## PAGE EXTRACT
Lough Swilly Yacht Club is based in Fahan Creek on the shores of Lough Swilly in County Donegal, three miles from Buncrana and ten miles from Derry.
Our membership consists of IRC and other racing and cruising sailors as well as powerboat enthusiasts and some keen dinghy sailors. All club members enjoy spending time pottering about on the lough and many like to venture further afield; either to cruise or to represent the club in competition.
Lough Swilly History
Club History
Lough Swilly Yacht Club was founded in February, 1955, when a meeting took place in the old City Hotel, with a view to forming a “club” to encourage sailing and power boating in Lough Swilly by every possible means.
The first Officers of the club were:-
Commodore: Dr. T.E. Hastings.
Vice Commodore: James McColgan.
Rear Commodore: Stephen Faller.
Secretary: Mayne Elliot.
Treasurer: Norvall Watt.
A Committee was set up of men who between them had a wealth of sailing experience and whose enthusiasm and sheer hard work laid the firm foundation of today’s thriving club.
The club was fortunate to have as a founder member Mr. James Whyte, Manager of the Lough Swilly Railway Co. and when the railway line from Derry to Buncrana closed in 1953 the club was able to purchase for a very nominal sum the old station waiting room and ticket office, as well as a considerable amount of ground where the old railway line ran beside the water’s edge. This formed the nucleus of the present club and in subsequent years the slipway was built and extended, the caravan site erected and the clubhouse itself took in the old station house.
The first racing took place at 3.30p.m. (Swilly time) on Opening Day, Saturday 2nd. July 1955 and there was a fine turnout of miscellaneous craft. After the day’s racing all members and friends were invited to afternoon tea at the temporary club premises on the Railway Station Platform in Fahan, during which prizes were awarded.
Fahan History
Fahan is a quiet village nestling along the shores of Lough Swilly in the shelter of the rugged mountains of Inishowen. It is built on an ancient monastic settlement.
Approaching the village from Derry one passes, on the right-hand side, the old walled graveyard with its eighth century cross-slab of St. Mura and the ruins of a later church. About 200M along the road, on the left-hand side close to the shore, is St. Mura’s Holy Well.
Looking down the Lough it is not difficult to visualise the tenth century Viking ships sailing up the Swilly to raid and plunder the treasures of the monastery.
A few centuries later from the Rathmullan area across the Lough, the Flight of the Earls took place. The Gaelic chieftains, O`Neil and O`Donnell, set sail for Spain after the disastrous Battle of Kinsale in 1601, never to return.
In the Autumn of 1798 a small French fleet under Admiral Bompart was intercepted off Tory Island by a larger British force. Following a running battle in heavy seas the French frigate La Hoche was forced to surrender and was escorted into the Swilly by HMS Doris. On board was Theobald Wolf Tone, the leader of the United Irishmen who was arrested and brought from Buncrana to Derry jail. He was subsequently hanged for treason in Dublin.

## SOURCE MATERIAL
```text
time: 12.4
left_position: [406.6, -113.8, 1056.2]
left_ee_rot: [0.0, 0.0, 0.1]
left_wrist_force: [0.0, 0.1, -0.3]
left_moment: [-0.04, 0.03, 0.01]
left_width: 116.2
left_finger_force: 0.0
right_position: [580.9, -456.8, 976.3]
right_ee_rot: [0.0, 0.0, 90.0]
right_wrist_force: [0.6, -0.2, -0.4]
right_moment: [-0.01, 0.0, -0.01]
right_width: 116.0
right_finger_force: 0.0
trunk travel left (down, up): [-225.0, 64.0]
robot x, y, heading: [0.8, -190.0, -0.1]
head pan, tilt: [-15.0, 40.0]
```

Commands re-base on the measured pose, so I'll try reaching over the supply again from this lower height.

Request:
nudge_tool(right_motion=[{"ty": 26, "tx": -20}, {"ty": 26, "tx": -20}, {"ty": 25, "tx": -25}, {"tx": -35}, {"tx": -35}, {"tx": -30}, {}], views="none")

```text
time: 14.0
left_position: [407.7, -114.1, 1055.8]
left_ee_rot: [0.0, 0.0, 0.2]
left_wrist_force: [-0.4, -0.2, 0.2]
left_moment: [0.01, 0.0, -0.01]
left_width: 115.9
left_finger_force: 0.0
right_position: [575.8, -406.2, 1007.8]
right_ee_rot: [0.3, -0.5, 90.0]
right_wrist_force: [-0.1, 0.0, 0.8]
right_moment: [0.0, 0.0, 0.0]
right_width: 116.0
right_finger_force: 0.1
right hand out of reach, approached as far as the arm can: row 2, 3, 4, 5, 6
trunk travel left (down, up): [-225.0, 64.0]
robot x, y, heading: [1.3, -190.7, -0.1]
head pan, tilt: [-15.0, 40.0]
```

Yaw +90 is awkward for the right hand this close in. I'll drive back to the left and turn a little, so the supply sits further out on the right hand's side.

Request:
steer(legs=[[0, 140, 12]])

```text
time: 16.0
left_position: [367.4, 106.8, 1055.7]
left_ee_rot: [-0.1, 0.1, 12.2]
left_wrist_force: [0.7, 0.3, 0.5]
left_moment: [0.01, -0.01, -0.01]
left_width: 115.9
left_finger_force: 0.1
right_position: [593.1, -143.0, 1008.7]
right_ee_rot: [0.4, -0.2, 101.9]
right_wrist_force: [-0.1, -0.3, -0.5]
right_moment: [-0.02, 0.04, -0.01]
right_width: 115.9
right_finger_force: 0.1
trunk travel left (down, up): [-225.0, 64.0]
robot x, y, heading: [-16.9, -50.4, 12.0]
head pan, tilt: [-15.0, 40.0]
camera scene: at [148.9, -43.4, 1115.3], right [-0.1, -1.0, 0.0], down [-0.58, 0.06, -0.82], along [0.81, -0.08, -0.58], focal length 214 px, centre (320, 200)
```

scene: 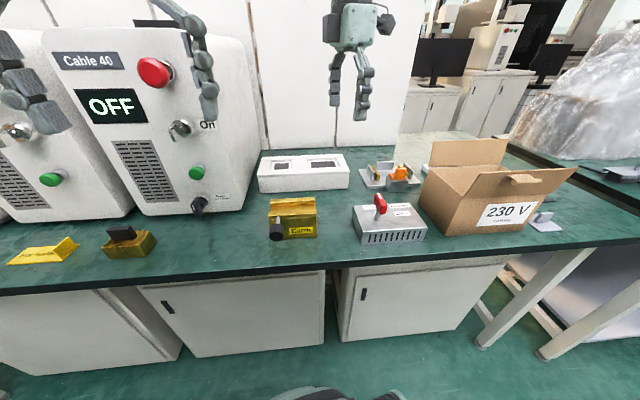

## GIVEN EXERCISE
Give the continuation of the page extract.

## EXERCISE RESULT
During the first World War the Laurentic was sank by a torpedo at the mouth of the Swilly. There is a memorial in the Church of Ireland graveyard to those who drowned.
In the Church you will find the beautiful stained-glass window by the Irish artist Evie Home. It depicts the story of St. Elizabeth of Hungery.
Cecil Francis Alexander, the well-known hymm writer lived in the Old Rectory for some years.
Here, in 1908 Joseph Cordner, an engineer, assembled his prototype airplane on Lisfannon strand. He took off and flew over the shallow waters of the Lough; there is no record of the length of time the plane was airborne. It was the first powered flight in Ireland.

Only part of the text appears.